**The problem:** Return only the lines from the top of the material through the line marked by "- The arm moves", unaltered.

**Recorded information:**
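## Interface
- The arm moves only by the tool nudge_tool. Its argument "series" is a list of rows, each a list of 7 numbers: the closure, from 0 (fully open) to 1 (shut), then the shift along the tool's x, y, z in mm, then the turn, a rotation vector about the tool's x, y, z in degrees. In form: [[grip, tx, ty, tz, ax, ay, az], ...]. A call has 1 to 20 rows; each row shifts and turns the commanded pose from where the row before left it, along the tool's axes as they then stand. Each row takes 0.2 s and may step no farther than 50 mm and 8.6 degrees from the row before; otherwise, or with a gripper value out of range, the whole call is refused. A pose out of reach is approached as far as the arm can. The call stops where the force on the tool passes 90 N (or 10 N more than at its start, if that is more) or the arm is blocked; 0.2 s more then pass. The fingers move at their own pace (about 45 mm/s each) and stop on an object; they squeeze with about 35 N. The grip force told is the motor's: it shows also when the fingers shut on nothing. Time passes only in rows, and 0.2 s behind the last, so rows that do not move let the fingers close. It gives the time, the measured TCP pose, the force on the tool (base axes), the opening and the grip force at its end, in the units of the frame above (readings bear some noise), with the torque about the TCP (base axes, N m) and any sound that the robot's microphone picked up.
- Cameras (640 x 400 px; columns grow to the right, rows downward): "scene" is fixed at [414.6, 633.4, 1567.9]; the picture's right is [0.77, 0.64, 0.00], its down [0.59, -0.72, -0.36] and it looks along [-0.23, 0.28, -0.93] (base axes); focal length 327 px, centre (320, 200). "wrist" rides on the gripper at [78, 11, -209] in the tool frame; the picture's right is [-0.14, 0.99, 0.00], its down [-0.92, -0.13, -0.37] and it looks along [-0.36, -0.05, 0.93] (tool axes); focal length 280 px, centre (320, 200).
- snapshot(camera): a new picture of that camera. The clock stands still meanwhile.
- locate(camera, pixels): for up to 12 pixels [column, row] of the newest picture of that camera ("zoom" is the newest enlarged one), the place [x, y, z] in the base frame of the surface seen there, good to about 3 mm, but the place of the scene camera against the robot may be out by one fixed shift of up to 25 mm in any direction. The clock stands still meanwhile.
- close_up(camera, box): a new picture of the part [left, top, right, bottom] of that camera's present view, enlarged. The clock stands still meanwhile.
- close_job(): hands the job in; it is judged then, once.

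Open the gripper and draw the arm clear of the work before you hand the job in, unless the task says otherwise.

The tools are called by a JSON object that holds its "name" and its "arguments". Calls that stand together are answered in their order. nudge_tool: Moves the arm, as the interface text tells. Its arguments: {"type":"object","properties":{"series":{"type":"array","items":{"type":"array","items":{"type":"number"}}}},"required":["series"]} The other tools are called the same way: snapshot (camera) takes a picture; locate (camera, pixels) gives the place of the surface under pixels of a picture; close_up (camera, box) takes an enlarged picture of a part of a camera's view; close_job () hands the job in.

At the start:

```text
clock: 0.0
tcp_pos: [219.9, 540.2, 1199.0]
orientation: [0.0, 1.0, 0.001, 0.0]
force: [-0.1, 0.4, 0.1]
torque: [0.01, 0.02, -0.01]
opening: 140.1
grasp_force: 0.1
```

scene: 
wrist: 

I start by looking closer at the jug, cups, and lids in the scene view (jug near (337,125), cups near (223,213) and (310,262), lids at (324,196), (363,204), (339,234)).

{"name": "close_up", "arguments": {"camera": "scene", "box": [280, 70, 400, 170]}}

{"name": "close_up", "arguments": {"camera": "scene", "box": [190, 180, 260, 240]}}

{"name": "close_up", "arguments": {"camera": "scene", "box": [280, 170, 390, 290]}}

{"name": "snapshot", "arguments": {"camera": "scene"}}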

**Exercise response:**
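## Interface
- The arm moves only by the tool nudge_tool. Its argument "series" is a list of rows, each a list of 7 numbers: the closure, from 0 (fully open) to 1 (shut), then the shift along the tool's x, y, z in mm, then the turn, a rotation vector about the tool's x, y, z in degrees. In form: [[grip, tx, ty, tz, ax, ay, az], ...]. A call has 1 to 20 rows; each row shifts and turns the commanded pose from where the row before left it, along the tool's axes as they then stand. Each row takes 0.2 s and may step no farther than 50 mm and 8.6 degrees from the row before; otherwise, or with a gripper value out of range, the whole call is refused. A pose out of reach is approached as far as the arm can. The call stops where the force on the tool passes 90 N (or 10 N more than at its start, if that is more) or the arm is blocked; 0.2 s more then pass. The fingers move at their own pace (about 45 mm/s each) and stop on an object; they squeeze with about 35 N. The grip force told is the motor's: it shows also when the fingers shut on nothing. Time passes only in rows, and 0.2 s behind the last, so rows that do not move let the fingers close. It gives the time, the measured TCP pose, the force on the tool (base axes), the opening and the grip force at its end, in the units of the frame above (readings bear some noise), with the torque about the TCP (base axes, N m) and any sound that the robot's microphone picked up.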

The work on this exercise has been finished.